Marvelous Venture Capital Fund quantifies (1) primary contribution (i.e., climate change mitigation) and provides structured qualitative perspectives on (2) secondary contribution, (3) management of PAI/DNSH, and (4) organizational integration. The latter is often basic in small organizations, but will grow in importance throughout the lifecycle of the investment.
Every ESG due diligence results in a point estimate of the primary contribution, and ESG scores of up to 100% (best possible value) for the other three dimensions. It typically comes with a list of recommended actions (i.e., post-deal actions). Should red flags arise, Marvelous Venture Capital Fund addresses them in a deep dive and clarifies how to solve them prior to investing (i.e., pre-deal actions).
Engagement
Marvelous Venture Capital Fund actively engages with Portfolio Companies in various ways to support their development and address key challenges.

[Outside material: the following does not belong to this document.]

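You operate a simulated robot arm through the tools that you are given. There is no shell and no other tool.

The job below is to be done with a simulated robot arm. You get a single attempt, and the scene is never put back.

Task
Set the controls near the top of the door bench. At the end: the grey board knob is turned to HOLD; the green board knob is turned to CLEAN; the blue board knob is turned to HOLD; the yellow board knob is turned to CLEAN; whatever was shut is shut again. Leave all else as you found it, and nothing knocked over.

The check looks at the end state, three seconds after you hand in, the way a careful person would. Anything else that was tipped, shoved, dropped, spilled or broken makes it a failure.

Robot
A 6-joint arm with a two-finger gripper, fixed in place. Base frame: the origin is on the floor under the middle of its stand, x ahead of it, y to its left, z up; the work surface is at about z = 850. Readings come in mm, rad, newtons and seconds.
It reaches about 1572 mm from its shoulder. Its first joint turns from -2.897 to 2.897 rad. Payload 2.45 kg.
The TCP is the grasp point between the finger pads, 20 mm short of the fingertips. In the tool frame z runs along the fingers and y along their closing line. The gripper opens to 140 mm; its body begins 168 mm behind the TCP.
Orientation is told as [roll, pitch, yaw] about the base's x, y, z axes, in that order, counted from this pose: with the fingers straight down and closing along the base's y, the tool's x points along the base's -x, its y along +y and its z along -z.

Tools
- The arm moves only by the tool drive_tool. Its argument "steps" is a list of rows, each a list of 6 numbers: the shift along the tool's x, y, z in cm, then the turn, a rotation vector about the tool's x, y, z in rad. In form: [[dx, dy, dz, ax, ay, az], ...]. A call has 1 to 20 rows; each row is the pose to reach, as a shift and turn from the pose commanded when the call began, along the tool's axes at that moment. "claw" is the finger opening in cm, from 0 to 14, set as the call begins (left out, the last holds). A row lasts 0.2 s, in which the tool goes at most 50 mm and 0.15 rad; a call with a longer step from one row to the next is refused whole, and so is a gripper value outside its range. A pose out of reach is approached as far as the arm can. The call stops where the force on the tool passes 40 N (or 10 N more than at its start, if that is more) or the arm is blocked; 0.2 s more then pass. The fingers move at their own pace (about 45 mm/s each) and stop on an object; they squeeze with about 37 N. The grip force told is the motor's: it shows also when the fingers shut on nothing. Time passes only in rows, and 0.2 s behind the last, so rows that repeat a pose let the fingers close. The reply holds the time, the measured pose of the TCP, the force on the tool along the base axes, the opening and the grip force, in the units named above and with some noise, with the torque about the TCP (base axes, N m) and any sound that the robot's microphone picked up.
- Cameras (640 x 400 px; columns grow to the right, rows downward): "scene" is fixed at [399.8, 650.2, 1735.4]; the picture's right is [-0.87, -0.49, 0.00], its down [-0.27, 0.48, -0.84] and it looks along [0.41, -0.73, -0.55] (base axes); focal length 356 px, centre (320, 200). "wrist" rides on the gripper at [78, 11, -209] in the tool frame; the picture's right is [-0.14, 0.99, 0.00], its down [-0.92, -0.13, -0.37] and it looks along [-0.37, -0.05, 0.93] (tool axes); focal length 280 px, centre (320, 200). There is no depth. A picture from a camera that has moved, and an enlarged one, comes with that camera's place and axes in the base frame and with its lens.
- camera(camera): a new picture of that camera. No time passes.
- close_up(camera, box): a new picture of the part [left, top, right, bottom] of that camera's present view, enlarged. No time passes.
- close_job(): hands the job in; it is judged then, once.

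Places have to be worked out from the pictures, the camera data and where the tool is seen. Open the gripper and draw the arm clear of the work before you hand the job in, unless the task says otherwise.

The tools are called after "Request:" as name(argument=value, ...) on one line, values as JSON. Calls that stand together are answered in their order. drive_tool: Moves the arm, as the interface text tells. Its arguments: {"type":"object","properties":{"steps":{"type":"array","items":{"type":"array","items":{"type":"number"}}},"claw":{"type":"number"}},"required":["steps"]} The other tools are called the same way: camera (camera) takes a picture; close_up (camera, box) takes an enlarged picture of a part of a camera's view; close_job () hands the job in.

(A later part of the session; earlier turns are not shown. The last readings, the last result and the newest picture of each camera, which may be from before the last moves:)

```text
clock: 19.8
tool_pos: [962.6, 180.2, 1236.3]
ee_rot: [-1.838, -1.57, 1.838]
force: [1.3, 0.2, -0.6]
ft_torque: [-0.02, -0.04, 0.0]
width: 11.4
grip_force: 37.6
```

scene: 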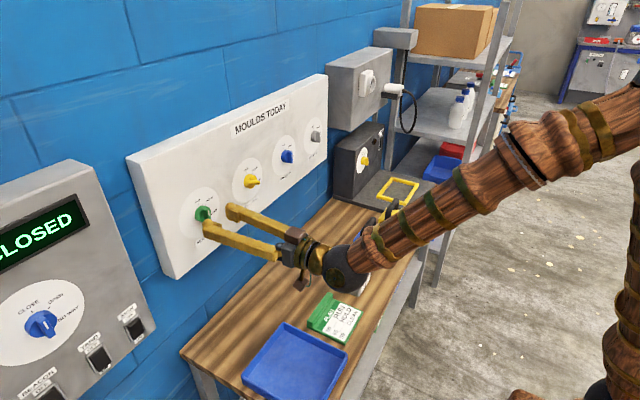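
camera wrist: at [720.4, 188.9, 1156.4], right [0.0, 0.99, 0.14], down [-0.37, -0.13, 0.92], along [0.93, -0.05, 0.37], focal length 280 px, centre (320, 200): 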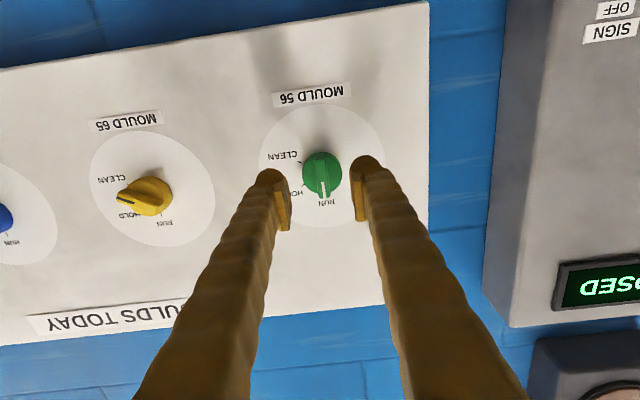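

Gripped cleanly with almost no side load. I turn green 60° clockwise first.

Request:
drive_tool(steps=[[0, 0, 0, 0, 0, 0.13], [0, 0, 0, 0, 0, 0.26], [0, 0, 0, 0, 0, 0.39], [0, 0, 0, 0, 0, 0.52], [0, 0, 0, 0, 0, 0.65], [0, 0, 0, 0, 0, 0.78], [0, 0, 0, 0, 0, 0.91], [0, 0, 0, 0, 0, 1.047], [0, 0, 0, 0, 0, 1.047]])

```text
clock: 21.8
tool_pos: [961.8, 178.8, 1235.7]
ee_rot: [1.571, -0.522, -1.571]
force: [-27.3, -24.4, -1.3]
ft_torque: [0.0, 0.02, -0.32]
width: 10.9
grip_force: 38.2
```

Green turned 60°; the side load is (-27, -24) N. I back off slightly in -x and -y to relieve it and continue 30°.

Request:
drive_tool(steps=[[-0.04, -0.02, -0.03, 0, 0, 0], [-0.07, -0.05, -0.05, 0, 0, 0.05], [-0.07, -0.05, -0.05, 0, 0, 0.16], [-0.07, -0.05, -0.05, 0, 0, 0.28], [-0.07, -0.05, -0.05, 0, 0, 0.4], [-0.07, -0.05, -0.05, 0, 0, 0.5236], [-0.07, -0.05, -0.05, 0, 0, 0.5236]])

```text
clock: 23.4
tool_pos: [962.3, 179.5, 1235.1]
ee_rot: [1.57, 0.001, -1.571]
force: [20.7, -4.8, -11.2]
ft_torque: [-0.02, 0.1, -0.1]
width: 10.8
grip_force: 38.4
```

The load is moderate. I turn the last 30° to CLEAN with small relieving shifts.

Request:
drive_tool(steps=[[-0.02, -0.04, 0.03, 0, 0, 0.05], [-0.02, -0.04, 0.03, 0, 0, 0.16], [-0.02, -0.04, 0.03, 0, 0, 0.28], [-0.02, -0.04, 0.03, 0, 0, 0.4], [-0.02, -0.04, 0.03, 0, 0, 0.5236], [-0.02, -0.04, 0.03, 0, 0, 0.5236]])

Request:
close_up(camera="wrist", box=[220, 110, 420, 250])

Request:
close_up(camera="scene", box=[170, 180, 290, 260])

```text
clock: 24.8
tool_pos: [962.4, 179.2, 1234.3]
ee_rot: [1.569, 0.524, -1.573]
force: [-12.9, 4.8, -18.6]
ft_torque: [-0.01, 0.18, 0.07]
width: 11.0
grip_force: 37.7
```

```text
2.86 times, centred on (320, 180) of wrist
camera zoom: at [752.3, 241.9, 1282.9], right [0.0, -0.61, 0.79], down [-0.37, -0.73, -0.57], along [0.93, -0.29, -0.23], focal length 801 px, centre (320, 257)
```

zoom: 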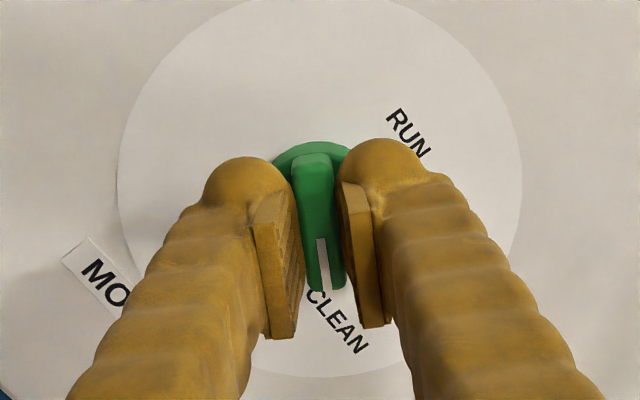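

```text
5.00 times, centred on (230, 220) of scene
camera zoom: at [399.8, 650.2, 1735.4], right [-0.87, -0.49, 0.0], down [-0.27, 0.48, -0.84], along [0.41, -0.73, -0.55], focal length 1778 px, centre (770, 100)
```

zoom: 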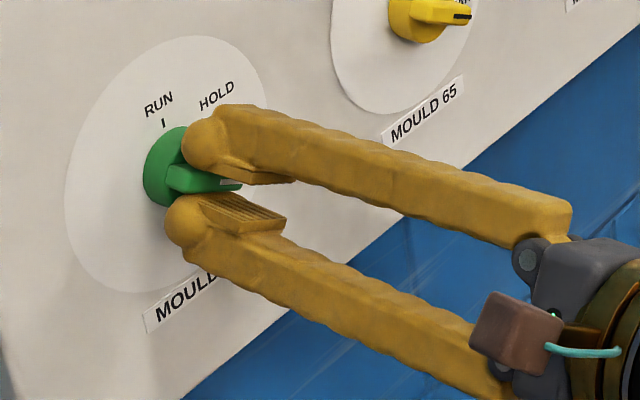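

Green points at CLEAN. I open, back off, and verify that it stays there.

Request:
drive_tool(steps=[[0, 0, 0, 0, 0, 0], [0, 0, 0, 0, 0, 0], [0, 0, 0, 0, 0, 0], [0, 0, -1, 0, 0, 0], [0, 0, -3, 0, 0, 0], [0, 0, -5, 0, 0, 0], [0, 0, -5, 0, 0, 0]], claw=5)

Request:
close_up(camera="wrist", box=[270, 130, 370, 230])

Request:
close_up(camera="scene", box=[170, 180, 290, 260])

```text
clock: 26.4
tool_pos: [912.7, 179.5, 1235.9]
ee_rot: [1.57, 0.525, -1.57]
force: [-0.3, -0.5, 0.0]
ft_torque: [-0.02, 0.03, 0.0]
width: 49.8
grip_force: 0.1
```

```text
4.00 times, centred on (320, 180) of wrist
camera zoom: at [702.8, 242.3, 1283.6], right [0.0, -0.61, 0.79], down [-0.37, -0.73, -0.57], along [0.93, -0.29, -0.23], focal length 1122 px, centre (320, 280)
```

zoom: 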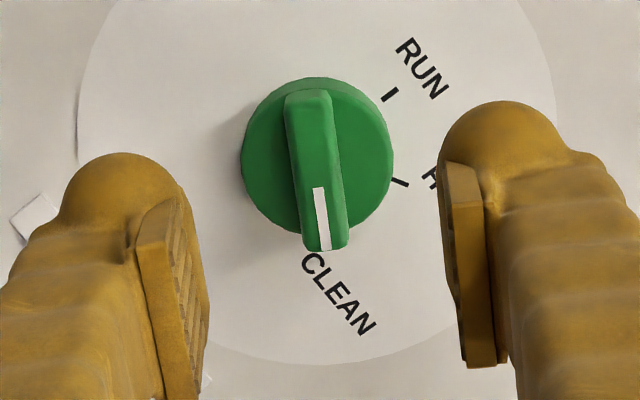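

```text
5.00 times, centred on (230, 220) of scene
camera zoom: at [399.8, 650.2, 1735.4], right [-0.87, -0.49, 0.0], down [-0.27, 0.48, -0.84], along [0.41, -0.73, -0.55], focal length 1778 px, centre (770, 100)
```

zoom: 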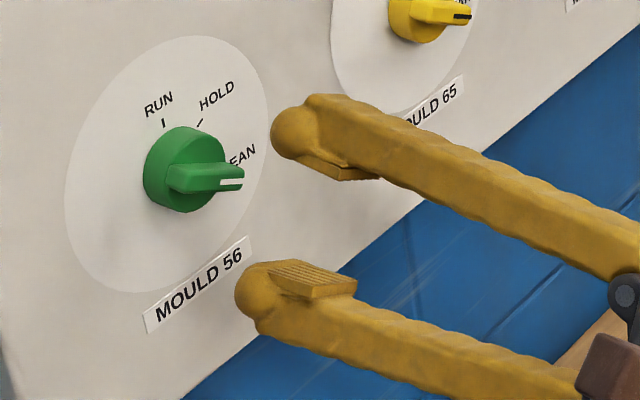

The “catalyst approach” of Marvelous Venture Capital Fund aims to support the Portfolio Companies’ strategic resource allocation to enhance both the impact and financial performance of the Portfolio Companies. It includes a series of activities aimed at directly strengthening impact and increasing the likelihood of compliance with DNSH principles.
Benchmark
No reference benchmark has been designated for the purpose of attaining the sustainable investment objective. The EU Climate Transition Benchmark (CTB) and the EU Paris-Aligned Benchmark (PAB) are designed to assess the performance of investment portfolios in relation to climate objectives. These benchmarks are primarily tailored for established companies with available historical data on greenhouse gas emissions and other environmental metrics.
Investments of Marvelous Venture Capital Fund focus on the potential for future carbon reductions rather than current emissions. The continued effort toward achieving the objectives of the Paris Agreement is ensured by selecting companies with innovative solutions capable of enabling significant greenhouse gas reductions in the long term.